* start *
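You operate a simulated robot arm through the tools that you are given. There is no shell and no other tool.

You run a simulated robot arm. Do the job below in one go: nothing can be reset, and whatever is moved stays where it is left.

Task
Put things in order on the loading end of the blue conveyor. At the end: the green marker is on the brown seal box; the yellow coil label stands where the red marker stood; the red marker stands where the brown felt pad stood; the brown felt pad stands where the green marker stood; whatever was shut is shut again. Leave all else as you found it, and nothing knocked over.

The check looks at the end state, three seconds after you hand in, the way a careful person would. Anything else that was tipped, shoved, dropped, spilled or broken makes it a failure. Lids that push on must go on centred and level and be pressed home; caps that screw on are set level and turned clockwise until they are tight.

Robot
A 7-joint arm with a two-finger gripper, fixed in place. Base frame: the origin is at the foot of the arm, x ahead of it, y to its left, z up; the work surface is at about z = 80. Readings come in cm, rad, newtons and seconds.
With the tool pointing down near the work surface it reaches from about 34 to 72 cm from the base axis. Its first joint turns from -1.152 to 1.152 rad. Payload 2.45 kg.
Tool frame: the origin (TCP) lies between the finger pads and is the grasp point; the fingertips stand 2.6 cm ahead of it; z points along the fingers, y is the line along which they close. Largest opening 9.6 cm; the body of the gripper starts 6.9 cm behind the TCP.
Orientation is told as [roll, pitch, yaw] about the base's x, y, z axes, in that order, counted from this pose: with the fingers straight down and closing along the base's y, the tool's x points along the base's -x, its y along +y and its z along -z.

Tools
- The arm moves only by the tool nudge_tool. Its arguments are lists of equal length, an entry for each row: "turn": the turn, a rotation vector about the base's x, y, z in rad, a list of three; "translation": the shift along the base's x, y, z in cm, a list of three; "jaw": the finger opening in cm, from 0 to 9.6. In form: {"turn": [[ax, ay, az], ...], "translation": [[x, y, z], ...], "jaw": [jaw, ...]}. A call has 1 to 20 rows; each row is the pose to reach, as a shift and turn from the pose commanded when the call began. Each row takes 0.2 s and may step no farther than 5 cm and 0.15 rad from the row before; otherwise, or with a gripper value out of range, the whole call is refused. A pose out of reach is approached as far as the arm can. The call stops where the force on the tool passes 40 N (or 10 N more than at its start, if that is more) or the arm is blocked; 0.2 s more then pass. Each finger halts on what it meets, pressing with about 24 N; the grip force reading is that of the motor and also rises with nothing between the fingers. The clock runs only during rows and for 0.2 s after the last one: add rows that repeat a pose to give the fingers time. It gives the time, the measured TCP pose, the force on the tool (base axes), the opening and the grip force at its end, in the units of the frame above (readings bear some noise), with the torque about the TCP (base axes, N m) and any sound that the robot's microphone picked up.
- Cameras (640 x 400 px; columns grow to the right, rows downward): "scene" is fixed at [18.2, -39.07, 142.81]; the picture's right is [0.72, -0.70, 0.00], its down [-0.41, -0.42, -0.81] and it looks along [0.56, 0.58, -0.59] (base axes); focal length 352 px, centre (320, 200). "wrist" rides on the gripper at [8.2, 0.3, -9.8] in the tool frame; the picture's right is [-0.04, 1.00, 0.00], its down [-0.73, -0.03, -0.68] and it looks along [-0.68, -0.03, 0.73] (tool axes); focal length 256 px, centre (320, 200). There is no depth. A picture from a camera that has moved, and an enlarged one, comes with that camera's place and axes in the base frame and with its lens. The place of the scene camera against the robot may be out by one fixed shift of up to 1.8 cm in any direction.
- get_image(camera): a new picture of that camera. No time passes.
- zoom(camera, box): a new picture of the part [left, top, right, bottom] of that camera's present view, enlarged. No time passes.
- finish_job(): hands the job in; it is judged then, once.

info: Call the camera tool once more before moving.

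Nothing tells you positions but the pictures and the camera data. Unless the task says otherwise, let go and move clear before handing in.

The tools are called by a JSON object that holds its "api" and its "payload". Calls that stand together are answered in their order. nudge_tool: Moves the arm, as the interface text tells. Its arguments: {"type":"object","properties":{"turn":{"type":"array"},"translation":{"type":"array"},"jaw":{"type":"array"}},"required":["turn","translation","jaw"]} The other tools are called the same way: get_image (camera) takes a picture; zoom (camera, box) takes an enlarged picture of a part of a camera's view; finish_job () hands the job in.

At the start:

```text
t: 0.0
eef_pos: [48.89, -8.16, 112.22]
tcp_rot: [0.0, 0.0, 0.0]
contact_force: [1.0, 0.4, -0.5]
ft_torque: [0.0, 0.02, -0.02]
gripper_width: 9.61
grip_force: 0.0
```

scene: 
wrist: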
* end *
■ **Exercise brief**
Each line above must be printed exactly as it appears.

■ **Result**
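You operate a simulated robot arm through the tools that you are given. There is no shell and no other tool.

You run a simulated robot arm. Do the job below in one go: nothing can be reset, and whatever is moved stays where it is left.

Task
Put things in order on the loading end of the blue conveyor. At the end: the green marker is on the brown seal box; the yellow coil label stands where the red marker stood; the red marker stands where the brown felt pad stood; the brown felt pad stands where the green marker stood; whatever was shut is shut again. Leave all else as you found it, and nothing knocked over.

The check looks at the end state, three seconds after you hand in, the way a careful person would. Anything else that was tipped, shoved, dropped, spilled or broken makes it a failure. Lids that push on must go on centred and level and be pressed home; caps that screw on are set level and turned clockwise until they are tight.

Robot
A 7-joint arm with a two-finger gripper, fixed in place. Base frame: the origin is at the foot of the arm, x ahead of it, y to its left, z up; the work surface is at about z = 80. Readings come in cm, rad, newtons and seconds.
With the tool pointing down near the work surface it reaches from about 34 to 72 cm from the base axis. Its first joint turns from -1.152 to 1.152 rad. Payload 2.45 kg.
Tool frame: the origin (TCP) lies between the finger pads and is the grasp point; the fingertips stand 2.6 cm ahead of it; z points along the fingers, y is the line along which they close. Largest opening 9.6 cm; the body of the gripper starts 6.9 cm behind the TCP.
Orientation is told as [roll, pitch, yaw] about the base's x, y, z axes, in that order, counted from this pose: with the fingers straight down and closing along the base's y, the tool's x points along the base's -x, its y along +y and its z along -z.

Tools
- The arm moves only by the tool nudge_tool. Its arguments are lists of equal length, an entry for each row: "turn": the turn, a rotation vector about the base's x, y, z in rad, a list of three; "translation": the shift along the base's x, y, z in cm, a list of three; "jaw": the finger opening in cm, from 0 to 9.6. In form: {"turn": [[ax, ay, az], ...], "translation": [[x, y, z], ...], "jaw": [jaw, ...]}. A call has 1 to 20 rows; each row is the pose to reach, as a shift and turn from the pose commanded when the call began. Each row takes 0.2 s and may step no farther than 5 cm and 0.15 rad from the row before; otherwise, or with a gripper value out of range, the whole call is refused. A pose out of reach is approached as far as the arm can. The call stops where the force on the tool passes 40 N (or 10 N more than at its start, if that is more) or the arm is blocked; 0.2 s more then pass. Each finger halts on what it meets, pressing with about 24 N; the grip force reading is that of the motor and also rises with nothing between the fingers. The clock runs only during rows and for 0.2 s after the last one: add rows that repeat a pose to give the fingers time. It gives the time, the measured TCP pose, the force on the tool (base axes), the opening and the grip force at its end, in the units of the frame above (readings bear some noise), with the torque about the TCP (base axes, N m) and any sound that the robot's microphone picked up.
- Cameras (640 x 400 px; columns grow to the right, rows downward): "scene" is fixed at [18.2, -39.07, 142.81]; the picture's right is [0.72, -0.70, 0.00], its down [-0.41, -0.42, -0.81] and it looks along [0.56, 0.58, -0.59] (base axes); focal length 352 px, centre (320, 200). "wrist" rides on the gripper at [8.2, 0.3, -9.8] in the tool frame; the picture's right is [-0.04, 1.00, 0.00], its down [-0.73, -0.03, -0.68] and it looks along [-0.68, -0.03, 0.73] (tool axes); focal length 256 px, centre (320, 200). There is no depth. A picture from a camera that has moved, and an enlarged one, comes with that camera's place and axes in the base frame and with its lens. The place of the scene camera against the robot may be out by one fixed shift of up to 1.8 cm in any direction.
- get_image(camera): a new picture of that camera. No time passes.
- zoom(camera, box): a new picture of the part [left, top, right, bottom] of that camera's present view, enlarged. No time passes.
- finish_job(): hands the job in; it is judged then, once.

info: Call the camera tool once more before moving.

Nothing tells you positions but the pictures and the camera data. Unless the task says otherwise, let go and move clear before handing in.

The tools are called by a JSON object that holds its "api" and its "payload". Calls that stand together are answered in their order. nudge_tool: Moves the arm, as the interface text tells. Its arguments: {"type":"object","properties":{"turn":{"type":"array"},"translation":{"type":"array"},"jaw":{"type":"array"}},"required":["turn","translation","jaw"]} The other tools are called the same way: get_image (camera) takes a picture; zoom (camera, box) takes an enlarged picture of a part of a camera's view; finish_job () hands the job in.

At the start:

```text
t: 0.0
eef_pos: [48.89, -8.16, 112.22]
tcp_rot: [0.0, 0.0, 0.0]
contact_force: [1.0, 0.4, -0.5]
ft_torque: [0.0, 0.02, -0.02]
gripper_width: 9.61
grip_force: 0.0
```

scene: 
wrist: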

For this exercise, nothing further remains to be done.